John Paulson’s hedge fund was making money from such moves, but a $51bn takeover of Jersey-registered biotech company Shire by US pharma specialist AbbVie was scuppered by US government rule changes under President Obama in April 2016. 

7. Appraisal rights
In a merger, acquisition or management buyout, a shareholder has the right to sue in court if he thinks the takeout price is too low, and can request the court to re-appraise the value of the company. This measure makes sense because it protects the shareholders against a ridiculously low takeout price. Hedge funds buy stock in a target company shortly before, or even after, a merger is announced, then file lawsuits right before the merger consummates, with a view to forcing a higher price for their shares.

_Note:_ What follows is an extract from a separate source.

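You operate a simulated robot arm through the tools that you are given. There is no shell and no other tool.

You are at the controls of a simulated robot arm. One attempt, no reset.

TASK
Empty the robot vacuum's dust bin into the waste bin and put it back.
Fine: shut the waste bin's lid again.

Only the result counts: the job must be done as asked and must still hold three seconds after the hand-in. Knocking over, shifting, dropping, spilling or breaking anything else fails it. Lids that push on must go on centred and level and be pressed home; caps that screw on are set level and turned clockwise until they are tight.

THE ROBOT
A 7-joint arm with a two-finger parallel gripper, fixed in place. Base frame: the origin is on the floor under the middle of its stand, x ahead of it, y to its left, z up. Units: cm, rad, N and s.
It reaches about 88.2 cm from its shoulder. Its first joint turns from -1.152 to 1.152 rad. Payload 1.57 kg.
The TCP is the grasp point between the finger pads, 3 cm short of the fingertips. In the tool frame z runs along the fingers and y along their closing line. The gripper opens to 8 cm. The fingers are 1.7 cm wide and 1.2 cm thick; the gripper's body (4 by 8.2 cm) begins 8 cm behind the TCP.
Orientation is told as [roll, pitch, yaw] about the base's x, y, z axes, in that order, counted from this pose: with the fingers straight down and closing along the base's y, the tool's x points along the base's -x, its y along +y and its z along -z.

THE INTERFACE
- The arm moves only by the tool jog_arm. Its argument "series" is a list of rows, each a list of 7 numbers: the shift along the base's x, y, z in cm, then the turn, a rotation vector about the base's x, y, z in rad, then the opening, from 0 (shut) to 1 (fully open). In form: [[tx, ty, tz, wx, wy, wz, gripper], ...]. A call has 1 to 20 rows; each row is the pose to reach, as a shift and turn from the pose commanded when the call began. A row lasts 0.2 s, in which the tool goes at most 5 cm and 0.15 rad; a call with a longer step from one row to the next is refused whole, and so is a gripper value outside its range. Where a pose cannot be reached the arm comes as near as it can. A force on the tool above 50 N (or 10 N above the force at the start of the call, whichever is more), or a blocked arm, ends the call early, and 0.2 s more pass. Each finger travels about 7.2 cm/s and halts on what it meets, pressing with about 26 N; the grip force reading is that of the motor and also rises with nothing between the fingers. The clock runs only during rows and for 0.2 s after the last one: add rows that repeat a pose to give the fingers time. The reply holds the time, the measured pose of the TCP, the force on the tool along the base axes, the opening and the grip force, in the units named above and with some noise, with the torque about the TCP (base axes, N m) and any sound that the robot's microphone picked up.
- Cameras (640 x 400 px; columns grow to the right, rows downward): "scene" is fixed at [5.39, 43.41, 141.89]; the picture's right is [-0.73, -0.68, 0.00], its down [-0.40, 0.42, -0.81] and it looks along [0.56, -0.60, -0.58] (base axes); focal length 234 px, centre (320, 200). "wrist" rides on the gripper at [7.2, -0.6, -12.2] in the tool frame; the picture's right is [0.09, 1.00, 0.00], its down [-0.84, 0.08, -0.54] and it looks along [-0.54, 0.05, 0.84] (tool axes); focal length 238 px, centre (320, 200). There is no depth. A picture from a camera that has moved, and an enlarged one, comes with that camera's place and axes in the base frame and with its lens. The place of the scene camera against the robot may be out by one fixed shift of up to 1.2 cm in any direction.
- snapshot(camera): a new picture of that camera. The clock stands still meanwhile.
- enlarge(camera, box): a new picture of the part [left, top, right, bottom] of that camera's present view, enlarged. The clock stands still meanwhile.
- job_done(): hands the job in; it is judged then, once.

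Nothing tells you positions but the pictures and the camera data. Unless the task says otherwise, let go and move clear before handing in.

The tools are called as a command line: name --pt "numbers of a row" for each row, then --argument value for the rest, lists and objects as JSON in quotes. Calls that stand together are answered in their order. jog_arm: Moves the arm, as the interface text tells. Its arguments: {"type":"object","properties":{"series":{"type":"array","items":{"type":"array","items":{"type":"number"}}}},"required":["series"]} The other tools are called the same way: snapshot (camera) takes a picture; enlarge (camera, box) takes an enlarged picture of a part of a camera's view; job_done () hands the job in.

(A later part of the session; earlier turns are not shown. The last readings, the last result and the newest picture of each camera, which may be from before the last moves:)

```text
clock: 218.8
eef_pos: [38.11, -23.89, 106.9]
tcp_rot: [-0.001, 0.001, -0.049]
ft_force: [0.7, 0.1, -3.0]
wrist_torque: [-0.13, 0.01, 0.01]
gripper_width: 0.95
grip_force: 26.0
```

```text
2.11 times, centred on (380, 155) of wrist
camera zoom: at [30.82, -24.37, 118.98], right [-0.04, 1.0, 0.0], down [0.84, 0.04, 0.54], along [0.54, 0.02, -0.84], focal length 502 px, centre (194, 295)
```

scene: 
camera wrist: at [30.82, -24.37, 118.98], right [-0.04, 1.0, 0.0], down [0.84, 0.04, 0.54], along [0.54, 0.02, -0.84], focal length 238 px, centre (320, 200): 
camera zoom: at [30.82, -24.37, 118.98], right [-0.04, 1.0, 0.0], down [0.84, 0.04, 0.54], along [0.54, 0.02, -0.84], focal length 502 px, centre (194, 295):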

Hedge fund Magnetar Capital did this when it invested in Dell and opposed its takeover by Silver Lake Partners in 2013. Three years after the deal went through, Magnetar received £25 million more, as a judge ruled the takeout price should have been $17.62 per share, not $13.75. 

8. Commodity speculation
Numerous hedge funds speculate on commodities, such as crude oil, wheat, cocoa and so on, pushing the price up in the futures markets with long-only contracts. For example, following leaks by Wikileaks, it became clear that the reason the price of oil shot up to $147 in the summer of 2008 wasn’t down to oversupply by the Saudis but because of speculation.

Such activity increases price volatility and leads to price shocks that often harm the poor. “What we’re experiencing is a demand shock coming from a new category of participant in the commodities futures markets,” Michael Masters, head of Masters Capital Management testified before Congress in the midst of the 2008 food crisis caused by the rising price of food staples for the world’s poor.

9. Madoff claims
In 2010, a Partner at Baupost Group, the Boston hedge fund run by investment legend Seth Klarman, bought a claim against the disgraced hedge fund manager Bernie Madoff, who had run a Ponzi scheme.

It paid $74 million for a $230 million Bernard L Madoff Investment Securities claim from Kenneth Krys, a co-liquidator of the biggest Madoff feeder fund, Fairfield Sentry. Very soon, the Madoff trustee responsible for disposing of the fund’s assets to pay claimants found that it had more money to pay claimants. In one move, the value of Baupost’s investment increased substantially and was worth approximately $150 million.